Originally serving as the home of the Duke of Albany, otherwise known as “Scotland’s uncrowned king” from 1388 until his death some 40 years later; Doune Castle is an extremely rare example of a complete Scottish fortress, remaining practically unchanged from its intended 14th century design, with the layout reflecting one single period of construction rather than additions from various occupants more commonly seen throughout other castles around Scotland.
And we bet you didn’t expect to meet a Hollywood superstar on this tour! Due to its well preserved appearance and idyllic location, Doune Castle has provided a backdrop for many silver screen scenes and television shows, including Ivanhoe, Monty Python’s Holy Grail, and Outlaw King; although it also goes by the name of Castle Leoch (Outlander) and Winterfell (Game of Thrones). And don’t worry, there’ll be plenty of time to recreate your favourite scenes; as long as no one loses their head!
Fortress to film star, palace to prison, ruin to restoration; if only the walls of Doune Castle could speak!

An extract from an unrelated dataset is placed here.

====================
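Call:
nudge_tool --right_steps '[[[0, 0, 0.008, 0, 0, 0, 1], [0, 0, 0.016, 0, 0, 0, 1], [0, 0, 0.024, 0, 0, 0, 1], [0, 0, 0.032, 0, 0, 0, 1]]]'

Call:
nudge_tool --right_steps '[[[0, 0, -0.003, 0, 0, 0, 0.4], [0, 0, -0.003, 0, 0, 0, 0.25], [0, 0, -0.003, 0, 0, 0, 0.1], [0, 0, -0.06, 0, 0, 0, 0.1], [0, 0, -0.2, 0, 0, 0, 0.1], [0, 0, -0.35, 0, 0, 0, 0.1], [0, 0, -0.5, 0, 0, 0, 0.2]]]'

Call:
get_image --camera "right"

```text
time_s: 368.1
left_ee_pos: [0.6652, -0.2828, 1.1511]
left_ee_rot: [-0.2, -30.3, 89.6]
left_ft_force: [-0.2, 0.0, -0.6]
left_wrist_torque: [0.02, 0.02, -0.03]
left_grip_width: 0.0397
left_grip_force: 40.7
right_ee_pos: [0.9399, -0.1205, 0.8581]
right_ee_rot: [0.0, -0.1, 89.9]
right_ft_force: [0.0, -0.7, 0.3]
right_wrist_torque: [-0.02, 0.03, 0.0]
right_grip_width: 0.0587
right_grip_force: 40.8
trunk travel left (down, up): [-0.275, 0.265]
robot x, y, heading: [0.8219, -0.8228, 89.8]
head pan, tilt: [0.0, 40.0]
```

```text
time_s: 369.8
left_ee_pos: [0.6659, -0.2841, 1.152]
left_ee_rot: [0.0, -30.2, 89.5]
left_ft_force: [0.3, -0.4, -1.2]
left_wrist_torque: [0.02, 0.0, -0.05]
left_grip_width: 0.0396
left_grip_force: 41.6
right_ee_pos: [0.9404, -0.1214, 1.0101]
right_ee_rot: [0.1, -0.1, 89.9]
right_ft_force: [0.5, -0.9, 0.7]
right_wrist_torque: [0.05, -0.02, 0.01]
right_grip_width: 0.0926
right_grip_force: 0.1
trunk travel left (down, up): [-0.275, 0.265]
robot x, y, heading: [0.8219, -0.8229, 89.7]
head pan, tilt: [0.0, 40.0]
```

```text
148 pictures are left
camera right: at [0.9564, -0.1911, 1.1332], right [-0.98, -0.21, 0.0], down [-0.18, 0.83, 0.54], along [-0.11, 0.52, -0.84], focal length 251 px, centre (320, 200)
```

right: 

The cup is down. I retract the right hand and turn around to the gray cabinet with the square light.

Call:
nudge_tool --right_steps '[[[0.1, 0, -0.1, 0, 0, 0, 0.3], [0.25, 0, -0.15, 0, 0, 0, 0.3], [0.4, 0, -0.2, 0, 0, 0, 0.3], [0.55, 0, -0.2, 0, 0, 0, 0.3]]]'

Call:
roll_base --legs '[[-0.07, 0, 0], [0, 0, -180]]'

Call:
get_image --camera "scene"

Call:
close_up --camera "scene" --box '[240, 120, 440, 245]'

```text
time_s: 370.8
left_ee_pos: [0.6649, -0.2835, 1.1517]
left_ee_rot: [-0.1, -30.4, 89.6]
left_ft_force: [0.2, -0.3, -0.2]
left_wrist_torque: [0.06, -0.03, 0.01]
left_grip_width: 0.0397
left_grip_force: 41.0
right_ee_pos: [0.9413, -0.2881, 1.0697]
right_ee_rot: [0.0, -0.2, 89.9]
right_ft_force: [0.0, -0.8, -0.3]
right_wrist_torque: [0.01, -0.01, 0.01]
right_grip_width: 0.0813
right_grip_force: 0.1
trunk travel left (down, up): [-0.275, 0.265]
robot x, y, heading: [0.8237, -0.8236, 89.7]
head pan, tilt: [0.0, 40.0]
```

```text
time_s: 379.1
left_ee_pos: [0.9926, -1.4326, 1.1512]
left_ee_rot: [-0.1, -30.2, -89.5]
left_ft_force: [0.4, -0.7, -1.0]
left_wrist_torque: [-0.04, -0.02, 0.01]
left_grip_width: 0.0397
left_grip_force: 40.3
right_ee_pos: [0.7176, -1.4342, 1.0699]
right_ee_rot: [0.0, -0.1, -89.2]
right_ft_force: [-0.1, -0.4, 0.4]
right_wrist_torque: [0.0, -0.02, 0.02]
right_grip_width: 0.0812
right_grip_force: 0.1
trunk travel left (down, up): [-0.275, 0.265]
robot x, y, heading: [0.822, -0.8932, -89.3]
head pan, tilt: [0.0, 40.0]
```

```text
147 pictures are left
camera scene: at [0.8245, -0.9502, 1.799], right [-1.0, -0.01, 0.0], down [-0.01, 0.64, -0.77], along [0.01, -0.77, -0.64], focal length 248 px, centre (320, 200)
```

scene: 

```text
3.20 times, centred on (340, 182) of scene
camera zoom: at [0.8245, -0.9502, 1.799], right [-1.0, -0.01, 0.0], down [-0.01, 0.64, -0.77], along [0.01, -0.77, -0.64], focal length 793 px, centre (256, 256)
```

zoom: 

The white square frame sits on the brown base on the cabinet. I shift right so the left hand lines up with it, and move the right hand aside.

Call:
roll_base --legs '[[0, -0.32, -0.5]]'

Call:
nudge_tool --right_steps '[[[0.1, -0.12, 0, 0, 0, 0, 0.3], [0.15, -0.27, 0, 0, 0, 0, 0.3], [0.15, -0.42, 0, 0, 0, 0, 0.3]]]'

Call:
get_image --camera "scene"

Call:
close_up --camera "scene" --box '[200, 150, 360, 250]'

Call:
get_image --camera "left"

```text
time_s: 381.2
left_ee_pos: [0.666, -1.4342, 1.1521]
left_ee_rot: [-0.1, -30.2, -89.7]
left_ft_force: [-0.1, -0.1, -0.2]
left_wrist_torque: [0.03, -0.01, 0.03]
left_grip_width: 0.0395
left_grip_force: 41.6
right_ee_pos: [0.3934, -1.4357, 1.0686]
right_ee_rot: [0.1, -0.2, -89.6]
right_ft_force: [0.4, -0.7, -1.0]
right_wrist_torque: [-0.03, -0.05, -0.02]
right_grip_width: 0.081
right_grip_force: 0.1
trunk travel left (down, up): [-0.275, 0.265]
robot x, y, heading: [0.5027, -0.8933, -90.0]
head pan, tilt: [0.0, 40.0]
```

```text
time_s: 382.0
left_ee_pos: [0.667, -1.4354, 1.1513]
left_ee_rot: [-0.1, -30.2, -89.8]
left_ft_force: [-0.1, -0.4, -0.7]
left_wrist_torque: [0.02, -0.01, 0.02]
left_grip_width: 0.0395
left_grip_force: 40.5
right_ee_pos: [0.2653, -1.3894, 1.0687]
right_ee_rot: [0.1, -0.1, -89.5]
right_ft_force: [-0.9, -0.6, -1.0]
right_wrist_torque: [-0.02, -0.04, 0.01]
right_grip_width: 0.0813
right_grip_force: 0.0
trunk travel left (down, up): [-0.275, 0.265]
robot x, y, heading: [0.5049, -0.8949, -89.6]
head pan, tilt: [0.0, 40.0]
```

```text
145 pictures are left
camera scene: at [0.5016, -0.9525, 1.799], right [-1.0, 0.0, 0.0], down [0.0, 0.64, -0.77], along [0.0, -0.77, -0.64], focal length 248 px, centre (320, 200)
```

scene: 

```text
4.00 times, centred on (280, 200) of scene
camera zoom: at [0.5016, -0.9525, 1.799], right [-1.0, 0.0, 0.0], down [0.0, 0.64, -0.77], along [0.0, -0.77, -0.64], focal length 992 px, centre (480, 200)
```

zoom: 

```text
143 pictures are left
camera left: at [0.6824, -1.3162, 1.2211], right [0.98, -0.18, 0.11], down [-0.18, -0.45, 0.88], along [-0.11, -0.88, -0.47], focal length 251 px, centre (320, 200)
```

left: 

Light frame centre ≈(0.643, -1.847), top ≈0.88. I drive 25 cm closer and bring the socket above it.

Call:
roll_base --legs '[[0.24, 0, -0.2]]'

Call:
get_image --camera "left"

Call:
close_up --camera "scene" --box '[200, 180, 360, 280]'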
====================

Scotland certainly has no shortage of myths, legends and fairytales to share with the world, but none is more recognised or shrouded in mystery than the enduring tale of the Kelpies. These shape-shifting water spirits are traditionally thought to haunt rivers and streams; usually taking the form of a horse. Although it holds roots in legends of human sacrifice, the story was much more likely created to keep small children away from large bodies of water. Whatever its origins, there’s no better tribute to this ageless story than with two colossal 30 metre high statues; designed by Andy Scott – the same sculptor behind the Beacon of Hope in Belfast.
Completed in October 2013, the 300 tonne structures appropriately tower over the River Carron, near Falkirk in Central Scotland. These two horse head designs are absolutely breathtaking; leaving many of our guests surprised at just how big they are!
These 30-metre-high stainless steel structures gleam in the sun beside the River Carron; just like the shape-shifting spirits they depict!